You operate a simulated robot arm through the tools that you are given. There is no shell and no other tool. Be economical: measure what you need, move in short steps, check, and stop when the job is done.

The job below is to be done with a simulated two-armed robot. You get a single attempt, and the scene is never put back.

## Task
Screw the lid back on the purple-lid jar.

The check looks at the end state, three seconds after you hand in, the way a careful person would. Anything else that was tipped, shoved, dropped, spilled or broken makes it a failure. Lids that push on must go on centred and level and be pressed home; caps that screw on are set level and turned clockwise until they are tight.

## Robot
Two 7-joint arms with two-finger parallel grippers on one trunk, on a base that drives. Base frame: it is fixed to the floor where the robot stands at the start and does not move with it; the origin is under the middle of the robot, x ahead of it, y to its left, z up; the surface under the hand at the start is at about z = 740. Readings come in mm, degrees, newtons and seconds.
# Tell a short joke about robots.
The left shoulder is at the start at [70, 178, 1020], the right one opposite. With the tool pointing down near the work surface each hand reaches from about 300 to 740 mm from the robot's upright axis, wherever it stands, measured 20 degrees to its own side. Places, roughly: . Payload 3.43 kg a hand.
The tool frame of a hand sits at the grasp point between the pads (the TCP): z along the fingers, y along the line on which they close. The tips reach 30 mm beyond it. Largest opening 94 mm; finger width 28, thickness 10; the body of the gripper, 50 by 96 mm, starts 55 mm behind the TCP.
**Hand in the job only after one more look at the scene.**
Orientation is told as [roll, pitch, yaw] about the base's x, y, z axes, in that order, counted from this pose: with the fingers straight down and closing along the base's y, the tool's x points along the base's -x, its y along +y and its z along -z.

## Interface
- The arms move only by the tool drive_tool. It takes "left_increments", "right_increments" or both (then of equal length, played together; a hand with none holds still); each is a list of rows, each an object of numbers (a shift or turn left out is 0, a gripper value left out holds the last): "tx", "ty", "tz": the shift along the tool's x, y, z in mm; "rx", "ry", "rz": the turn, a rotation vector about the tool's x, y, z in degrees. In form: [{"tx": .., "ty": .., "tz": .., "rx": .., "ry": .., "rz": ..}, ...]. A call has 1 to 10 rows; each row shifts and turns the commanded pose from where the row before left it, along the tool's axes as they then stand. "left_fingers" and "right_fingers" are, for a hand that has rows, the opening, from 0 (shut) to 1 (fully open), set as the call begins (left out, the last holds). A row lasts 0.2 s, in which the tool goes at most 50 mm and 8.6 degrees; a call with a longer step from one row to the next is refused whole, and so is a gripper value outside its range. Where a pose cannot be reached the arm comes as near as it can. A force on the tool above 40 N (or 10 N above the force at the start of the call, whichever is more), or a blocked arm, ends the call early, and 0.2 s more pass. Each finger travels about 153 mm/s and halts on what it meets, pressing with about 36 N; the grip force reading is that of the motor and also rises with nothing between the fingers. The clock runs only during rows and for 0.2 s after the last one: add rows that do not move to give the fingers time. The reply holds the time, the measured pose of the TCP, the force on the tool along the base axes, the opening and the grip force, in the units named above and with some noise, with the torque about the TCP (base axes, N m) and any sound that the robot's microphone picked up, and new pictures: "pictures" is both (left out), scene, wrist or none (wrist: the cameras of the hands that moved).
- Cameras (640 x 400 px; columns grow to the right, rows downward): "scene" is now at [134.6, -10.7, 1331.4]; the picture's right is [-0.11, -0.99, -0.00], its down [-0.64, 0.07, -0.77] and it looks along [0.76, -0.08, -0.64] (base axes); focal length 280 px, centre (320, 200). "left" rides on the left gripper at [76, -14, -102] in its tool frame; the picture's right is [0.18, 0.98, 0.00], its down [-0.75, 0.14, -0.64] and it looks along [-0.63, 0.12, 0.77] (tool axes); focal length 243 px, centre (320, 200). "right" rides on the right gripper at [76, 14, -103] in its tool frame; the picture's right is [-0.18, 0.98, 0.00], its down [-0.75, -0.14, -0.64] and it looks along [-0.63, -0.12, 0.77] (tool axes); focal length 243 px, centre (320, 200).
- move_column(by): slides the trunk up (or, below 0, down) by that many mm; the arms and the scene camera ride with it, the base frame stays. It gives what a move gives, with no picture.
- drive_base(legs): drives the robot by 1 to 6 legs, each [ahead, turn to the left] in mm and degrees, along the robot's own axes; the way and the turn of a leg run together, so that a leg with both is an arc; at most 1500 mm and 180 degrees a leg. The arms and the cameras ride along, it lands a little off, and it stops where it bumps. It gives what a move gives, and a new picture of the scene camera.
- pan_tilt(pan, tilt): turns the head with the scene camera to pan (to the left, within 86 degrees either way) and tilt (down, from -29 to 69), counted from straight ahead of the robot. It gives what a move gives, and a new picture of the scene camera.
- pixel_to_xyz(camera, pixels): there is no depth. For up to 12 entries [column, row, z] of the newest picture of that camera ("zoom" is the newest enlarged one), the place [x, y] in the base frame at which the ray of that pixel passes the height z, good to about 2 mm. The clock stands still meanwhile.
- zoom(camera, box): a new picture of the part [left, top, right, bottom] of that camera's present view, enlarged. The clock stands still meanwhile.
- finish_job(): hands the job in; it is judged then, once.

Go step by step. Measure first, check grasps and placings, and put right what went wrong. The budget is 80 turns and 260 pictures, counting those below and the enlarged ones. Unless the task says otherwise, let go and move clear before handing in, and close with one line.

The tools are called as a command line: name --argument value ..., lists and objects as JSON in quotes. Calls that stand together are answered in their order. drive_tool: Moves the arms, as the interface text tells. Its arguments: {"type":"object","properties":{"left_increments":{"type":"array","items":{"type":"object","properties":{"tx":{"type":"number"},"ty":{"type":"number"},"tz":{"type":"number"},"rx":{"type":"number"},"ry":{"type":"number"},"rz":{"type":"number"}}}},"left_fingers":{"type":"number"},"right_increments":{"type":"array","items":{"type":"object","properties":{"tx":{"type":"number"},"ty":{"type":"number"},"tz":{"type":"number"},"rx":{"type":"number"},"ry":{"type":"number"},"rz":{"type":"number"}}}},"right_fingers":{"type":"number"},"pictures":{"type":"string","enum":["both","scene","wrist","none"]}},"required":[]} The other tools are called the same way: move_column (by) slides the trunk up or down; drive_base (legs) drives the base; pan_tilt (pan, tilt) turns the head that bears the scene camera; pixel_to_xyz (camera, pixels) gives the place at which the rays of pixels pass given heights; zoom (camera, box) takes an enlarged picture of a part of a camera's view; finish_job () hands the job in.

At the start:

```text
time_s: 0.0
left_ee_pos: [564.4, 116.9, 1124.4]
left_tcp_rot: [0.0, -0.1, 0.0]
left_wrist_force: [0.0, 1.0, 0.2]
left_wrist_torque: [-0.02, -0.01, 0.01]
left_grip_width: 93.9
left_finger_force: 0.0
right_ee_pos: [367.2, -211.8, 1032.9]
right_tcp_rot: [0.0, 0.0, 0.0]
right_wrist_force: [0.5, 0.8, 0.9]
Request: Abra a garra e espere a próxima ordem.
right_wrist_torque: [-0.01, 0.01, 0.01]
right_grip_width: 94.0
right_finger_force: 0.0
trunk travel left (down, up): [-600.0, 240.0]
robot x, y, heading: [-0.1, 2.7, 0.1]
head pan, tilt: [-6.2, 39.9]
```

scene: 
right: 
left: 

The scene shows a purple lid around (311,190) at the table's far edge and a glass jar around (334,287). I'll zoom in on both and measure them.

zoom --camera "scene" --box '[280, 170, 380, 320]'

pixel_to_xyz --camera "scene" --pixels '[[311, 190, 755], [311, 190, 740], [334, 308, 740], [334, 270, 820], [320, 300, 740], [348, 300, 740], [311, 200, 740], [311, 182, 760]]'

----------------

Return the listing above in full, character for character. Format the lines as a JSON array of strings and drop empty lines.

## Task result:
[
  "You operate a simulated robot arm through the tools that you are given. There is no shell and no other tool. Be economical: measure what you need, move in short steps, check, and stop when the job is done.",
  "The job below is to be done with a simulated two-armed robot. You get a single attempt, and the scene is never put back.",
  "## Task",
  "Screw the lid back on the purple-lid jar.",
  "The check looks at the end state, three seconds after you hand in, the way a careful person would. Anything else that was tipped, shoved, dropped, spilled or broken makes it a failure. Lids that push on must go on centred and level and be pressed home; caps that screw on are set level and turned clockwise until they are tight.",
  "## Robot",
  "Two 7-joint arms with two-finger parallel grippers on one trunk, on a base that drives. Base frame: it is fixed to the floor where the robot stands at the start and does not move with it; the origin is under the middle of the robot, x ahead of it, y to its left, z up; the surface under the hand at the start is at about z = 740. Readings come in mm, degrees, newtons and seconds.",
  "# Tell a short joke about robots.",
  "The left shoulder is at the start at [70, 178, 1020], the right one opposite. With the tool pointing down near the work surface each hand reaches from about 300 to 740 mm from the robot's upright axis, wherever it stands, measured 20 degrees to its own side. Places, roughly: . Payload 3.43 kg a hand.",
  "The tool frame of a hand sits at the grasp point between the pads (the TCP): z along the fingers, y along the line on which they close. The tips reach 30 mm beyond it. Largest opening 94 mm; finger width 28, thickness 10; the body of the gripper, 50 by 96 mm, starts 55 mm behind the TCP.",
  "**Hand in the job only after one more look at the scene.**",
  "Orientation is told as [roll, pitch, yaw] about the base's x, y, z axes, in that order, counted from this pose: with the fingers straight down and closing along the base's y, the tool's x points along the base's -x, its y along +y and its z along -z.",
  "## Interface",
  "- The arms move only by the tool drive_tool. It takes \"left_increments\", \"right_increments\" or both (then of equal length, played together; a hand with none holds still); each is a list of rows, each an object of numbers (a shift or turn left out is 0, a gripper value left out holds the last): \"tx\", \"ty\", \"tz\": the shift along the tool's x, y, z in mm; \"rx\", \"ry\", \"rz\": the turn, a rotation vector about the tool's x, y, z in degrees. In form: [{\"tx\": .., \"ty\": .., \"tz\": .., \"rx\": .., \"ry\": .., \"rz\": ..}, ...]. A call has 1 to 10 rows; each row shifts and turns the commanded pose from where the row before left it, along the tool's axes as they then stand. \"left_fingers\" and \"right_fingers\" are, for a hand that has rows, the opening, from 0 (shut) to 1 (fully open), set as the call begins (left out, the last holds). A row lasts 0.2 s, in which the tool goes at most 50 mm and 8.6 degrees; a call with a longer step from one row to the next is refused whole, and so is a gripper value outside its range. Where a pose cannot be reached the arm comes as near as it can. A force on the tool above 40 N (or 10 N above the force at the start of the call, whichever is more), or a blocked arm, ends the call early, and 0.2 s more pass. Each finger travels about 153 mm/s and halts on what it meets, pressing with about 36 N; the grip force reading is that of the motor and also rises with nothing between the fingers. The clock runs only during rows and for 0.2 s after the last one: add rows that do not move to give the fingers time. The reply holds the time, the measured pose of the TCP, the force on the tool along the base axes, the opening and the grip force, in the units named above and with some noise, with the torque about the TCP (base axes, N m) and any sound that the robot's microphone picked up, and new pictures: \"pictures\" is both (left out), scene, wrist or none (wrist: the cameras of the hands that moved).",
  "- Cameras (640 x 400 px; columns grow to the right, rows downward): \"scene\" is now at [134.6, -10.7, 1331.4]; the picture's right is [-0.11, -0.99, -0.00], its down [-0.64, 0.07, -0.77] and it looks along [0.76, -0.08, -0.64] (base axes); focal length 280 px, centre (320, 200). \"left\" rides on the left gripper at [76, -14, -102] in its tool frame; the picture's right is [0.18, 0.98, 0.00], its down [-0.75, 0.14, -0.64] and it looks along [-0.63, 0.12, 0.77] (tool axes); focal length 243 px, centre (320, 200). \"right\" rides on the right gripper at [76, 14, -103] in its tool frame; the picture's right is [-0.18, 0.98, 0.00], its down [-0.75, -0.14, -0.64] and it looks along [-0.63, -0.12, 0.77] (tool axes); focal length 243 px, centre (320, 200).",
  "- move_column(by): slides the trunk up (or, below 0, down) by that many mm; the arms and the scene camera ride with it, the base frame stays. It gives what a move gives, with no picture.",
  "- drive_base(legs): drives the robot by 1 to 6 legs, each [ahead, turn to the left] in mm and degrees, along the robot's own axes; the way and the turn of a leg run together, so that a leg with both is an arc; at most 1500 mm and 180 degrees a leg. The arms and the cameras ride along, it lands a little off, and it stops where it bumps. It gives what a move gives, and a new picture of the scene camera.",
  "- pan_tilt(pan, tilt): turns the head with the scene camera to pan (to the left, within 86 degrees either way) and tilt (down, from -29 to 69), counted from straight ahead of the robot. It gives what a move gives, and a new picture of the scene camera.",
  "- pixel_to_xyz(camera, pixels): there is no depth. For up to 12 entries [column, row, z] of the newest picture of that camera (\"zoom\" is the newest enlarged one), the place [x, y] in the base frame at which the ray of that pixel passes the height z, good to about 2 mm. The clock stands still meanwhile.",
  "- zoom(camera, box): a new picture of the part [left, top, right, bottom] of that camera's present view, enlarged. The clock stands still meanwhile.",
  "- finish_job(): hands the job in; it is judged then, once.",
  "Go step by step. Measure first, check grasps and placings, and put right what went wrong. The budget is 80 turns and 260 pictures, counting those below and the enlarged ones. Unless the task says otherwise, let go and move clear before handing in, and close with one line.",
  "The tools are called as a command line: name --argument value ..., lists and objects as JSON in quotes. Calls that stand together are answered in their order. drive_tool: Moves the arms, as the interface text tells. Its arguments: {\"type\":\"object\",\"properties\":{\"left_increments\":{\"type\":\"array\",\"items\":{\"type\":\"object\",\"properties\":{\"tx\":{\"type\":\"number\"},\"ty\":{\"type\":\"number\"},\"tz\":{\"type\":\"number\"},\"rx\":{\"type\":\"number\"},\"ry\":{\"type\":\"number\"},\"rz\":{\"type\":\"number\"}}}},\"left_fingers\":{\"type\":\"number\"},\"right_increments\":{\"type\":\"array\",\"items\":{\"type\":\"object\",\"properties\":{\"tx\":{\"type\":\"number\"},\"ty\":{\"type\":\"number\"},\"tz\":{\"type\":\"number\"},\"rx\":{\"type\":\"number\"},\"ry\":{\"type\":\"number\"},\"rz\":{\"type\":\"number\"}}}},\"right_fingers\":{\"type\":\"number\"},\"pictures\":{\"type\":\"string\",\"enum\":[\"both\",\"scene\",\"wrist\",\"none\"]}},\"required\":[]} The other tools are called the same way: move_column (by) slides the trunk up or down; drive_base (legs) drives the base; pan_tilt (pan, tilt) turns the head that bears the scene camera; pixel_to_xyz (camera, pixels) gives the place at which the rays of pixels pass given heights; zoom (camera, box) takes an enlarged picture of a part of a camera's view; finish_job () hands the job in.",
  "At the start:",
  "```text",
  "time_s: 0.0",
  "left_ee_pos: [564.4, 116.9, 1124.4]",
  "left_tcp_rot: [0.0, -0.1, 0.0]",
  "left_wrist_force: [0.0, 1.0, 0.2]",
  "left_wrist_torque: [-0.02, -0.01, 0.01]",
  "left_grip_width: 93.9",
  "left_finger_force: 0.0",
  "right_ee_pos: [367.2, -211.8, 1032.9]",
  "right_tcp_rot: [0.0, 0.0, 0.0]",
  "right_wrist_force: [0.5, 0.8, 0.9]",
  "Request: Abra a garra e espere a próxima ordem.",
  "right_wrist_torque: [-0.01, 0.01, 0.01]",
  "right_grip_width: 94.0",
  "right_finger_force: 0.0",
  "trunk travel left (down, up): [-600.0, 240.0]",
  "robot x, y, heading: [-0.1, 2.7, 0.1]",
  "head pan, tilt: [-6.2, 39.9]",
  "```",
  "scene: ",
  "right: ",
  "left: ",
  "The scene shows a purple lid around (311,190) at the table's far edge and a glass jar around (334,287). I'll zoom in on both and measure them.",
  "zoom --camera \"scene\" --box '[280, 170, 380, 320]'",
  "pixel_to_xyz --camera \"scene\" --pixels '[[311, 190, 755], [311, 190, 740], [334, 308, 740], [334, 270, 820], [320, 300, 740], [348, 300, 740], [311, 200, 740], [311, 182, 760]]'"
]